Data provided:
════════════════════
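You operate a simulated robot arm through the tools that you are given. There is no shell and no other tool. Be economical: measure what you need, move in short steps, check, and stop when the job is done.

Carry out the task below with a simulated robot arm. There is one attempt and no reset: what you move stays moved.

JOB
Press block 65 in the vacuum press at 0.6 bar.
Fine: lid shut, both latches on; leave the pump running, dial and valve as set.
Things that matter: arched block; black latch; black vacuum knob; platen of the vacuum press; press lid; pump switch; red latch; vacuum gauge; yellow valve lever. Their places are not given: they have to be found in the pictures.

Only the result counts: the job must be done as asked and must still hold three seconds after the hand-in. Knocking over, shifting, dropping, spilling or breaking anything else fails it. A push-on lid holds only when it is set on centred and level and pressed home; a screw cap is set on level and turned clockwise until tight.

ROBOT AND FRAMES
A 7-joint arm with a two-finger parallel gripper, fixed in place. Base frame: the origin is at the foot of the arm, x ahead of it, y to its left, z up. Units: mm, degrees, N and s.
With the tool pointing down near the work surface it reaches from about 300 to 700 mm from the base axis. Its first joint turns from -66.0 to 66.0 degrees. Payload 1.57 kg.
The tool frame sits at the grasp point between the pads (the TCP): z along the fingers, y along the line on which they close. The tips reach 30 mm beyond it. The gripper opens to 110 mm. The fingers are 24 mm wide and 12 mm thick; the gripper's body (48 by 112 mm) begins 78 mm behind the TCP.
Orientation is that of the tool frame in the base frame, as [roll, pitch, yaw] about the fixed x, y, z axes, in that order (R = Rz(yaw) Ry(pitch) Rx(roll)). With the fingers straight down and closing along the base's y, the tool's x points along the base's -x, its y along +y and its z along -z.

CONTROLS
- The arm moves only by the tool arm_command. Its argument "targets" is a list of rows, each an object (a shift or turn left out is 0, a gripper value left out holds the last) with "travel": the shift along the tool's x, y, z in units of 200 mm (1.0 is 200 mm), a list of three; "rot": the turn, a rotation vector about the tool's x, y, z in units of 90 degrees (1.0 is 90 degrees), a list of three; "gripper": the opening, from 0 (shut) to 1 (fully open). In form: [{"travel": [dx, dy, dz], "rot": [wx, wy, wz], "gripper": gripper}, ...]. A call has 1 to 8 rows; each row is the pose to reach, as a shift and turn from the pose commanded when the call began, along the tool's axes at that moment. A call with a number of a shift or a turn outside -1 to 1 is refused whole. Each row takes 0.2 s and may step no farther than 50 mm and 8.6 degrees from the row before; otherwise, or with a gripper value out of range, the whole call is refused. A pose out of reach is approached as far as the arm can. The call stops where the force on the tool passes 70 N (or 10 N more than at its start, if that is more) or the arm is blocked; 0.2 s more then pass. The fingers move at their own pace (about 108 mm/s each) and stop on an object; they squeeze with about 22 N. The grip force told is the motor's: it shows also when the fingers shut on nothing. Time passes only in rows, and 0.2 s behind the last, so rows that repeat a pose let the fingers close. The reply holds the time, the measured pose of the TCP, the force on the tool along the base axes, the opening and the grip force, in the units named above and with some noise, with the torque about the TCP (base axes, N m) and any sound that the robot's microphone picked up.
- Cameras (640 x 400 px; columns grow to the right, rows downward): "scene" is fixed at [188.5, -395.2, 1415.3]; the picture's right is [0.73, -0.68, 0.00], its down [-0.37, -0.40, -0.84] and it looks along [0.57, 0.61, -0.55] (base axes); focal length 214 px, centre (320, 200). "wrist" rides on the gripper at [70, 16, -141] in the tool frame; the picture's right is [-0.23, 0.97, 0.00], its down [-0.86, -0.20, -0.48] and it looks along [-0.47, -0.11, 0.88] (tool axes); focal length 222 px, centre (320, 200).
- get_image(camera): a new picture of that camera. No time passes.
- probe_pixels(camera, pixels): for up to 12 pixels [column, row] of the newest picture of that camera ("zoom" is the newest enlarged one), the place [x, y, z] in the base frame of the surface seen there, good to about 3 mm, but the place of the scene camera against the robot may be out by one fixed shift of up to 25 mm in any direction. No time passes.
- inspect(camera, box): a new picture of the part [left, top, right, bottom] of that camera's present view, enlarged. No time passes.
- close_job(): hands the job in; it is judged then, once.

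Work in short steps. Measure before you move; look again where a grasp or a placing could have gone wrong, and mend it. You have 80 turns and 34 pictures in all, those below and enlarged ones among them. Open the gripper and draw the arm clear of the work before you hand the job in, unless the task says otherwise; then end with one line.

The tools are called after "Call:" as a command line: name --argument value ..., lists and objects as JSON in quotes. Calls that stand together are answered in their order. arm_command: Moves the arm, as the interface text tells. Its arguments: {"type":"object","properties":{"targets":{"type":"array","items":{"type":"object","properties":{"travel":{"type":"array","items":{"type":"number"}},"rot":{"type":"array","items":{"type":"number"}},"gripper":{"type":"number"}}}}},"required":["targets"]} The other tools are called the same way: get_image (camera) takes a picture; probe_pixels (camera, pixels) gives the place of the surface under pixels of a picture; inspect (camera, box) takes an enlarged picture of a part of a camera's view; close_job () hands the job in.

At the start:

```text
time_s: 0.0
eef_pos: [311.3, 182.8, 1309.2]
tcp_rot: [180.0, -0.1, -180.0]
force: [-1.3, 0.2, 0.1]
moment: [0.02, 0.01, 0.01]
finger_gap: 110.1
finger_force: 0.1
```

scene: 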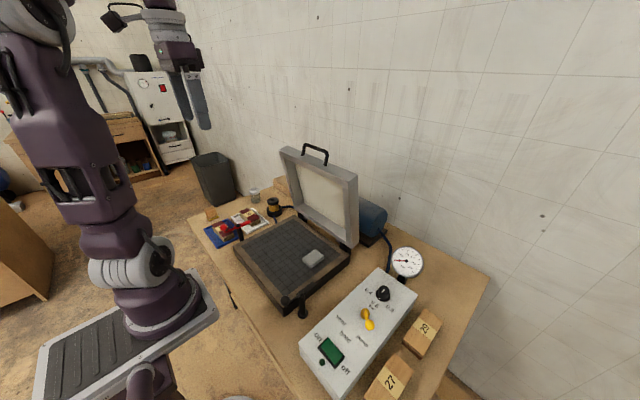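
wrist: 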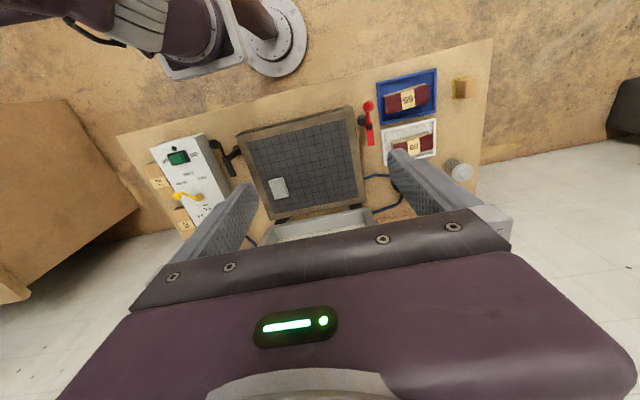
════════════════════
Given request:
Make an exact copy of the data, leaving its pictures out.

The output:
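You operate a simulated robot arm through the tools that you are given. There is no shell and no other tool. Be economical: measure what you need, move in short steps, check, and stop when the job is done.

Carry out the task below with a simulated robot arm. There is one attempt and no reset: what you move stays moved.

JOB
Press block 65 in the vacuum press at 0.6 bar.
Fine: lid shut, both latches on; leave the pump running, dial and valve as set.
Things that matter: arched block; black latch; black vacuum knob; platen of the vacuum press; press lid; pump switch; red latch; vacuum gauge; yellow valve lever. Their places are not given: they have to be found in the pictures.

Only the result counts: the job must be done as asked and must still hold three seconds after the hand-in. Knocking over, shifting, dropping, spilling or breaking anything else fails it. A push-on lid holds only when it is set on centred and level and pressed home; a screw cap is set on level and turned clockwise until tight.

ROBOT AND FRAMES
A 7-joint arm with a two-finger parallel gripper, fixed in place. Base frame: the origin is at the foot of the arm, x ahead of it, y to its left, z up. Units: mm, degrees, N and s.
With the tool pointing down near the work surface it reaches from about 300 to 700 mm from the base axis. Its first joint turns from -66.0 to 66.0 degrees. Payload 1.57 kg.
The tool frame sits at the grasp point between the pads (the TCP): z along the fingers, y along the line on which they close. The tips reach 30 mm beyond it. The gripper opens to 110 mm. The fingers are 24 mm wide and 12 mm thick; the gripper's body (48 by 112 mm) begins 78 mm behind the TCP.
Orientation is that of the tool frame in the base frame, as [roll, pitch, yaw] about the fixed x, y, z axes, in that order (R = Rz(yaw) Ry(pitch) Rx(roll)). With the fingers straight down and closing along the base's y, the tool's x points along the base's -x, its y along +y and its z along -z.

CONTROLS
- The arm moves only by the tool arm_command. Its argument "targets" is a list of rows, each an object (a shift or turn left out is 0, a gripper value left out holds the last) with "travel": the shift along the tool's x, y, z in units of 200 mm (1.0 is 200 mm), a list of three; "rot": the turn, a rotation vector about the tool's x, y, z in units of 90 degrees (1.0 is 90 degrees), a list of three; "gripper": the opening, from 0 (shut) to 1 (fully open). In form: [{"travel": [dx, dy, dz], "rot": [wx, wy, wz], "gripper": gripper}, ...]. A call has 1 to 8 rows; each row is the pose to reach, as a shift and turn from the pose commanded when the call began, along the tool's axes at that moment. A call with a number of a shift or a turn outside -1 to 1 is refused whole. Each row takes 0.2 s and may step no farther than 50 mm and 8.6 degrees from the row before; otherwise, or with a gripper value out of range, the whole call is refused. A pose out of reach is approached as far as the arm can. The call stops where the force on the tool passes 70 N (or 10 N more than at its start, if that is more) or the arm is blocked; 0.2 s more then pass. The fingers move at their own pace (about 108 mm/s each) and stop on an object; they squeeze with about 22 N. The grip force told is the motor's: it shows also when the fingers shut on nothing. Time passes only in rows, and 0.2 s behind the last, so rows that repeat a pose let the fingers close. The reply holds the time, the measured pose of the TCP, the force on the tool along the base axes, the opening and the grip force, in the units named above and with some noise, with the torque about the TCP (base axes, N m) and any sound that the robot's microphone picked up.
- Cameras (640 x 400 px; columns grow to the right, rows downward): "scene" is fixed at [188.5, -395.2, 1415.3]; the picture's right is [0.73, -0.68, 0.00], its down [-0.37, -0.40, -0.84] and it looks along [0.57, 0.61, -0.55] (base axes); focal length 214 px, centre (320, 200). "wrist" rides on the gripper at [70, 16, -141] in the tool frame; the picture's right is [-0.23, 0.97, 0.00], its down [-0.86, -0.20, -0.48] and it looks along [-0.47, -0.11, 0.88] (tool axes); focal length 222 px, centre (320, 200).
- get_image(camera): a new picture of that camera. No time passes.
- probe_pixels(camera, pixels): for up to 12 pixels [column, row] of the newest picture of that camera ("zoom" is the newest enlarged one), the place [x, y, z] in the base frame of the surface seen there, good to about 3 mm, but the place of the scene camera against the robot may be out by one fixed shift of up to 25 mm in any direction. No time passes.
- inspect(camera, box): a new picture of the part [left, top, right, bottom] of that camera's present view, enlarged. No time passes.
- close_job(): hands the job in; it is judged then, once.

Work in short steps. Measure before you move; look again where a grasp or a placing could have gone wrong, and mend it. You have 80 turns and 34 pictures in all, those below and enlarged ones among them. Open the gripper and draw the arm clear of the work before you hand the job in, unless the task says otherwise; then end with one line.

The tools are called after "Call:" as a command line: name --argument value ..., lists and objects as JSON in quotes. Calls that stand together are answered in their order. arm_command: Moves the arm, as the interface text tells. Its arguments: {"type":"object","properties":{"targets":{"type":"array","items":{"type":"object","properties":{"travel":{"type":"array","items":{"type":"number"}},"rot":{"type":"array","items":{"type":"number"}},"gripper":{"type":"number"}}}}},"required":["targets"]} The other tools are called the same way: get_image (camera) takes a picture; probe_pixels (camera, pixels) gives the place of the surface under pixels of a picture; inspect (camera, box) takes an enlarged picture of a part of a camera's view; close_job () hands the job in.

At the start:

```text
time_s: 0.0
eef_pos: [311.3, 182.8, 1309.2]
tcp_rot: [180.0, -0.1, -180.0]
force: [-1.3, 0.2, 0.1]
moment: [0.02, 0.01, 0.01]
finger_gap: 110.1
finger_force: 0.1
```

scene: 
wrist: 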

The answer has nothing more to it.